▸ **Document excerpt**:
== == ==
Another Climate Change Bomb: Interior Secretary Zinke Signs Alaskan Oil-Drilling Order

Ryan-Zinke
Interior Secretary Ryan Zinke has signed an order paving the way for more oil drilling in Alaska. Kevin Lamarque / REUTERS

With all eyes on President Donald Trump's announcement to withdrawal from the Paris climate accord, Interior Secretary Ryan Zinke has signed an order to "jump-start Alaskan energy"—meaning, in this case, to drill for more oil.

The order pertains to two places: the National Petroleum Reserve–Alaska (NPR-A), the largest block of federally managed land in the United States, and the coastal region of the Alaskan National Wildlife Refuge (ANWR), the so-called "1002 area." It calls for a "lawful review and development of a revised Integrated Activity Plan" aimed toward increased petroleum production from these lands, Zinke said in a statement. The move will reassess the current management plan, and it calls for an update to estimates about quantities of oil beneath the ground within three weeks.

Attempts to drill in ANWR have been repeatedly defeated in Congress and face stiff opposition from Native Alaskan groups. The announcement was decried by environmental groups. Kristen Miller of the Alaska Wilderness League told the Associated Press that Zinke's order upsets a management plan that the Interior Department spent years creating with tribes, local governments, the state and others. "We and the hundreds of thousands of Americans who actively supported the current management plan will not sit idly by while this administration tries to give these public lands wholesale to the oil industry," Miller said. "ANWR is a national treasure and an amazing piece of land," echoed Nicole Whittington-Evans, the Wilderness Society's Alaska regional director, speaking to Fox News. "It is not a place where oil and gas development should be allowed."

However, not all are opposed. Before the announcement, made late May 31, Zinke met with North Slope Borough Mayor Harry Brower Jr., an Inupiat whaling captain, whose borough encompasses the NPR-A and ANWR. "I welcome Secretary Zinke's new secretarial order," he said. "In my meeting with Secretary Zinke earlier today, the secretary committed that the Interior Department will engage in meaningful consultation with our communities, tribes...and Native corporations during the Department's review of the NPR-A IAP. North Slope Borough residents recognize the importance of oil and gas to our local economy and the ability of our borough and city governments to provide public services."
== == ==
▸ **Dataset extract**:
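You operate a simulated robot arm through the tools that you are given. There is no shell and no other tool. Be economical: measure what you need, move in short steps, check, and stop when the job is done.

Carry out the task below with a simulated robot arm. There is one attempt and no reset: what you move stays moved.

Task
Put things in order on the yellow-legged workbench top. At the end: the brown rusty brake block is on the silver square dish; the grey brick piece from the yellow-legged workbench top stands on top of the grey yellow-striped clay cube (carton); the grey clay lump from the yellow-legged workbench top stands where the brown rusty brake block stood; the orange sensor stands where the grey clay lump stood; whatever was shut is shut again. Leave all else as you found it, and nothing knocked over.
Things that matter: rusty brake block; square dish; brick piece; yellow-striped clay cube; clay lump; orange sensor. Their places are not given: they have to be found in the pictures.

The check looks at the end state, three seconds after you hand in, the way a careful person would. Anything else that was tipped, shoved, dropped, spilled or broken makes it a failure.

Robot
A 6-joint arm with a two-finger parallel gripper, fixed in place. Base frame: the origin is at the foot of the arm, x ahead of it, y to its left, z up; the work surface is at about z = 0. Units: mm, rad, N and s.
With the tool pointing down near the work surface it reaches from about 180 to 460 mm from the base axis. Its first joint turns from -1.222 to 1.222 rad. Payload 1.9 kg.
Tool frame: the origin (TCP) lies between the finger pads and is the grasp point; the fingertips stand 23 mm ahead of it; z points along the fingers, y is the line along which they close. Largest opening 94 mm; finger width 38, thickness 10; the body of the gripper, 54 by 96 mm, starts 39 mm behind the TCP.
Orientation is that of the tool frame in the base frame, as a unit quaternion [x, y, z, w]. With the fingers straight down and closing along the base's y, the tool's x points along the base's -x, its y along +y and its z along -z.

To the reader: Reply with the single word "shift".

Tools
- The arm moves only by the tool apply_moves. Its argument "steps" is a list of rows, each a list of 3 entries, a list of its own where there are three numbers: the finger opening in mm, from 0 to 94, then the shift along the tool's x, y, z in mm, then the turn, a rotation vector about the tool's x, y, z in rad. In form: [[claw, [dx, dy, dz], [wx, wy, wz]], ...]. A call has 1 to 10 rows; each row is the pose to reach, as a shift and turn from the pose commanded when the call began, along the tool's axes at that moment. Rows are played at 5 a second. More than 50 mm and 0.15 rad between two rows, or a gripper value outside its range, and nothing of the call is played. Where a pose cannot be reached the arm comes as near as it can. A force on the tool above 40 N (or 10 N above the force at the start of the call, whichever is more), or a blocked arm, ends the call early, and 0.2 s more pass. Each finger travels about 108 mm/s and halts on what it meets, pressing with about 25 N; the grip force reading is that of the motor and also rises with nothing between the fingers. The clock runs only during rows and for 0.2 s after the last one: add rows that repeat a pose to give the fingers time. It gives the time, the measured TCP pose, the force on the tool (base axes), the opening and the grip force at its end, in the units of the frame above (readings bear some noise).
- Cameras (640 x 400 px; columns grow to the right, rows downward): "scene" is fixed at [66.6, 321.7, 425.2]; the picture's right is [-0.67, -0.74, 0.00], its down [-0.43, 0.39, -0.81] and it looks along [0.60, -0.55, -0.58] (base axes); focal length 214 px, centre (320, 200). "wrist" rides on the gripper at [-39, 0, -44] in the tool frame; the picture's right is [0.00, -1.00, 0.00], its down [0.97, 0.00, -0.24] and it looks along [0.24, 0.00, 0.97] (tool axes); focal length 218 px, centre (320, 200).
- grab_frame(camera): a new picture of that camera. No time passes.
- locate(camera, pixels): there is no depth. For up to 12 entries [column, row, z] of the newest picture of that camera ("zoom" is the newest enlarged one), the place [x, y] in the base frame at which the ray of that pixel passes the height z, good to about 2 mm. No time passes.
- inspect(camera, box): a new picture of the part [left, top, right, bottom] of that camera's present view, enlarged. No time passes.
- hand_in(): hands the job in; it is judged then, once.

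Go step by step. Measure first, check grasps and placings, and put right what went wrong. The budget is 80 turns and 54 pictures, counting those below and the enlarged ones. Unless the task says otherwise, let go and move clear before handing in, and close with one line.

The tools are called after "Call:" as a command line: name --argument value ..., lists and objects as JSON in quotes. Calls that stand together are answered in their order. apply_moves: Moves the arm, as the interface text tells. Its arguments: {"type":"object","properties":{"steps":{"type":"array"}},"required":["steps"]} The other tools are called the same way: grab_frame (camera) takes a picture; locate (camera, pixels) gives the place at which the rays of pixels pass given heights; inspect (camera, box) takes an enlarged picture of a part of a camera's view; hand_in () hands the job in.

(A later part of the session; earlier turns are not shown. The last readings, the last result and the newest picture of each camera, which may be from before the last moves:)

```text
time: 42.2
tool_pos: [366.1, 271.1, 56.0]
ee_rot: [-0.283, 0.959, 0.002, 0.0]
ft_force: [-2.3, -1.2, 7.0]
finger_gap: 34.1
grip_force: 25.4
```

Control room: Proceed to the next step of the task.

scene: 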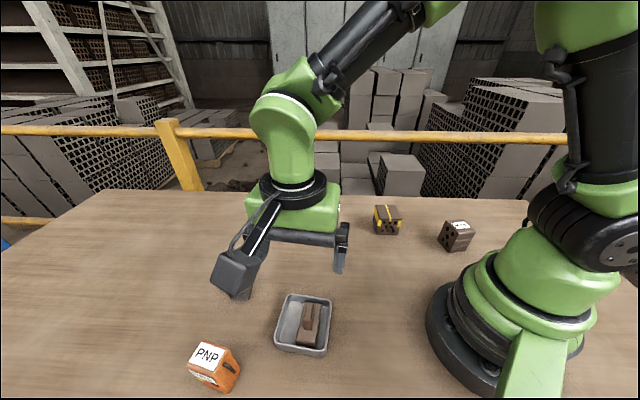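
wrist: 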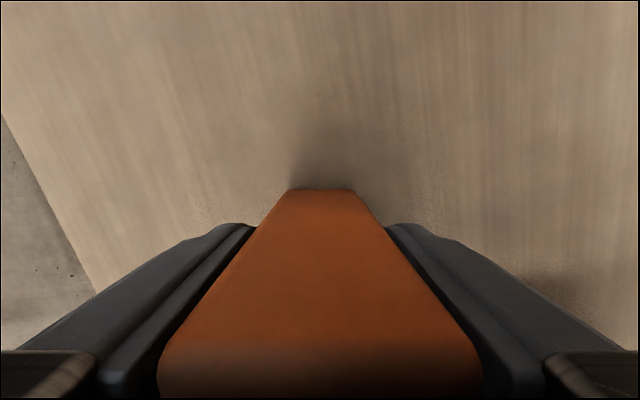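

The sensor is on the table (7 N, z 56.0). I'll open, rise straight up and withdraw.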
== == ==
▸ **Goal 1**:
Take the document excerpt and repeat only what runs from "With all eyes" through "for more oil.".
▸ **Goal 2**:
Carry the document excerpt on from its last sentence.

▸ **Written answer 1**:
With all eyes on President Donald Trump's announcement to withdrawal from the Paris climate accord, Interior Secretary Ryan Zinke has signed an order to "jump-start Alaskan energy"—meaning, in this case, to drill for more oil.

▸ **Written answer 2**:
The ANWR's coastal plain contains somewhere from 5 billion to 16 billion barrels of oil, and may include more than 8 trillion cubic feet of natural gas, according to the Los Angeles Times. In 2010, the U.S. Geological Survey estimated the NPR-A contained approximately 895 million barrels of economically recoverable oil and 52.8 trillion cubic feet of natural gas, according to the Department of Interior.

But it'd be expensive to develop oil fields there, and current conditions may not be favorable, with low costs for oil and gas. "It's still high cost, and I think people would expect a lot of legal delays," said Michael Lynch, president of Strategic Energy & Economic Research, an industry consulting group, told the Times. "That would become the next poster child of the climate change 'keep it in the ground' group that fought the Dakota Access pipeline and the Keystone XL pipeline."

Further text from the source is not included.